In this paper, we present Stratified Topological Autonomy for Long-Range Coordination (STALC), a hierarchical planning approach for multi-robot coordination in real-world environments with significant inter-robot spatial and temporal dependencies. At its core, STALC consists of a multi-robot graph-based planner which combines a topological graph with a novel, computationally efficient mixed-integer programming formulation to generate highly-coupled multi-robot plans in seconds. To enable autonomous planning across different spatial and temporal scales, we construct our graphs so that they capture connectivity between free-space regions and other problem-specific features, such as traversability or risk. We then use receding-horizon planners to achieve local collision avoidance and formation control. To evaluate our approach, we consider a multi-robot reconnaissance scenario where robots must autonomously coordinate to navigate through an environment while minimizing the risk of detection by observers. Through simulation-based experiments, we show that our approach is able to scale to address complex multi-robot planning scenarios. Through hardware experiments, we demonstrate our ability to generate graphs from real-world data and successfully plan across the entire hierarchy to achieve shared objectives.
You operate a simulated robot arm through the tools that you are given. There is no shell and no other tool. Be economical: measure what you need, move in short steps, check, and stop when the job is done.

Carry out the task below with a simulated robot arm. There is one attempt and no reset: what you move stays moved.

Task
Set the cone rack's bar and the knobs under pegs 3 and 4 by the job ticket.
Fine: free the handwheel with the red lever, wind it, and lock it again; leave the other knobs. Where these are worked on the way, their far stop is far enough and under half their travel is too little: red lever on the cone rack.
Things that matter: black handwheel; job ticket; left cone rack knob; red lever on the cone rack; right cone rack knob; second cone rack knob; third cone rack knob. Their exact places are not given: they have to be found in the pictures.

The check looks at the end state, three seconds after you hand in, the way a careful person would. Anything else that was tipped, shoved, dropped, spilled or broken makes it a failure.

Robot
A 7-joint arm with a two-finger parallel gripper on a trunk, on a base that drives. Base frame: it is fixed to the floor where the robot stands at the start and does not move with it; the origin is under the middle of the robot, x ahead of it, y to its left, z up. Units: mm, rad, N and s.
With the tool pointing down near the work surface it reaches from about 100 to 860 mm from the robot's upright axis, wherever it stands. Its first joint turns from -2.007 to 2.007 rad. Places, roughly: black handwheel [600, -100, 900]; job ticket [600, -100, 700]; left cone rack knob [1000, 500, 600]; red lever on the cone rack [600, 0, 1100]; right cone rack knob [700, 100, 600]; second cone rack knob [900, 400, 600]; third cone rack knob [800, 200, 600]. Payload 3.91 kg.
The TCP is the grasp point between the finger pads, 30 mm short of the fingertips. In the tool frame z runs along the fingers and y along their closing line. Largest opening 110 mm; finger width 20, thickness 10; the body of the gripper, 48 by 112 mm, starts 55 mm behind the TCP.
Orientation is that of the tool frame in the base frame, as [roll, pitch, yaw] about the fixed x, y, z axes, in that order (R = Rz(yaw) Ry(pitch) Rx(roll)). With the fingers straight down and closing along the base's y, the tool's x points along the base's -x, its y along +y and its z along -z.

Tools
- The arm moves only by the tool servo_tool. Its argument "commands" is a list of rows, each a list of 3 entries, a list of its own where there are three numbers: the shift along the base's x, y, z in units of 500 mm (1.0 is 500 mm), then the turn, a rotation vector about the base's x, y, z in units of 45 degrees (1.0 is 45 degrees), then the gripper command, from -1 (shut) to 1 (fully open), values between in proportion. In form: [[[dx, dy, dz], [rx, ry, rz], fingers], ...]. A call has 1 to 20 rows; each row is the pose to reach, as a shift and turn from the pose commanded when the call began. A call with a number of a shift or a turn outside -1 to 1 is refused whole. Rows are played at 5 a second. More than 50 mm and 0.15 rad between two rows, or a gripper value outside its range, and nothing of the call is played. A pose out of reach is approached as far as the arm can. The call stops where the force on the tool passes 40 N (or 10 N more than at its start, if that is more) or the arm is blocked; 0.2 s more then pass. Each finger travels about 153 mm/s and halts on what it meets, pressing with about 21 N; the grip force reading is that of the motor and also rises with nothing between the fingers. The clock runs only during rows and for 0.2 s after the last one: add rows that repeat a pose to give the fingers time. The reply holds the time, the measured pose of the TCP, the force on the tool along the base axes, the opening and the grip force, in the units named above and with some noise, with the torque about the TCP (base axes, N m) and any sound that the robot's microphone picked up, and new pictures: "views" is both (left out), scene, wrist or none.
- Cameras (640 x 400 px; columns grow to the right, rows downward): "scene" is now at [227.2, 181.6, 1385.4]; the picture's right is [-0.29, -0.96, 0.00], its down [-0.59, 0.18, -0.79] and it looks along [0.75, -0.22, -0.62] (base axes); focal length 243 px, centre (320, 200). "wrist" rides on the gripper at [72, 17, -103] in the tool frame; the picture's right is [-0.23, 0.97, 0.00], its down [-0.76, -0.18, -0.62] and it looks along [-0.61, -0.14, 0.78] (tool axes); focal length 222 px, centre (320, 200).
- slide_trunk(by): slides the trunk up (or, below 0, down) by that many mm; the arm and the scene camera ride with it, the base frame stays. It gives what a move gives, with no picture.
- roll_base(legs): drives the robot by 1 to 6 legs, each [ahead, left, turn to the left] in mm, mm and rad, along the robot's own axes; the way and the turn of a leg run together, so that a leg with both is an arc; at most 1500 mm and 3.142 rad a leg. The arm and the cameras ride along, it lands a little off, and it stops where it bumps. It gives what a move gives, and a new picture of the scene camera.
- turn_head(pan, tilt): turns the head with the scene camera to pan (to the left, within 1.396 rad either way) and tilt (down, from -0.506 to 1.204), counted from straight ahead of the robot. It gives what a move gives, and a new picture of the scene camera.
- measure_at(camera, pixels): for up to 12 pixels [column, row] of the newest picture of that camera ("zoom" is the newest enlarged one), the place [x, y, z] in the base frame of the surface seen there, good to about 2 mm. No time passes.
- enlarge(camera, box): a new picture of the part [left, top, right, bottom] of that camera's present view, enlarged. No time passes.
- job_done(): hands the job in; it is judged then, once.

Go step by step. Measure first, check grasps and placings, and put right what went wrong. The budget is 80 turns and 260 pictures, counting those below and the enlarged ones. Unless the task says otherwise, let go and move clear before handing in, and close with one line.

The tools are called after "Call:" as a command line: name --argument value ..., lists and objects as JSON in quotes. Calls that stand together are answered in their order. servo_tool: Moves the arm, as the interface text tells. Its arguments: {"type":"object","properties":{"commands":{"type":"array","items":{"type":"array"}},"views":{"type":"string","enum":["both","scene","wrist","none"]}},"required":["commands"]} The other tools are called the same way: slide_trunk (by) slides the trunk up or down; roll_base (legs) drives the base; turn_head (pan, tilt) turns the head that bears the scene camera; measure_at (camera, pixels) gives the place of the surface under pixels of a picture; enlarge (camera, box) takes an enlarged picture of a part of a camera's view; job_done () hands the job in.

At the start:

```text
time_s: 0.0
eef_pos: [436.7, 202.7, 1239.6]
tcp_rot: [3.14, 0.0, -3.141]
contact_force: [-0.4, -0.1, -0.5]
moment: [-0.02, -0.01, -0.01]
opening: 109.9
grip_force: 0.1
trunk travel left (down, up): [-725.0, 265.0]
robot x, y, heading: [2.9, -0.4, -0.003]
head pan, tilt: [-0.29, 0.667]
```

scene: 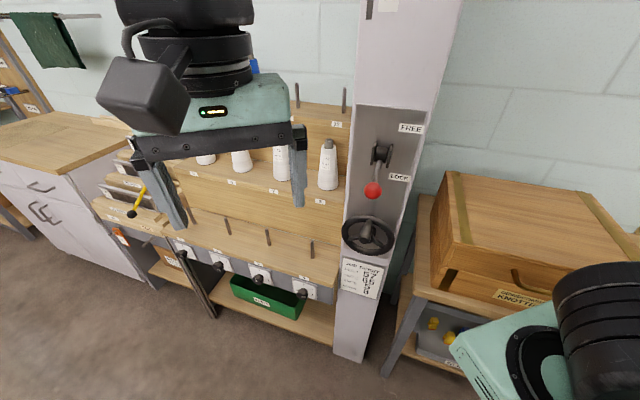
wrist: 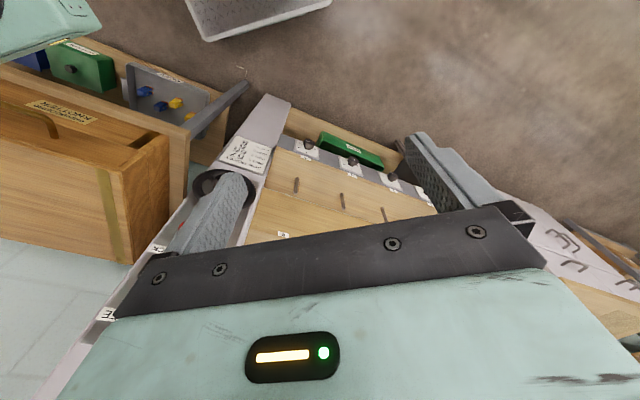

翻译：本文提出分层拓扑自主长程协调（STALC），一种面向真实环境中多机器人协调的分层规划方法，可处理机器人之间显著的时空依赖性。其核心在于基于多机器人图结构的规划器，将拓扑图与新型计算高效混合整数规划公式相结合，在数秒内生成高度耦合的多机器人规划方案。为实现跨不同时空尺度的自主规划，我们构建的图结构既能捕捉自由空间区域间的连通性，又能表征可穿越性、风险等特定问题特征。在此基础上，采用滚动时域规划器实现局部避碰与编队控制。为评估该方法，我们研究了多机器人侦察场景：机器人需自主协调穿越环境，同时最小化被观测者探测的风险。仿真实验表明，该方法可扩展至复杂多机器人规划场景；硬件实验则验证了从真实数据生成图结构并完成全层级规划以实现共同目标的能力。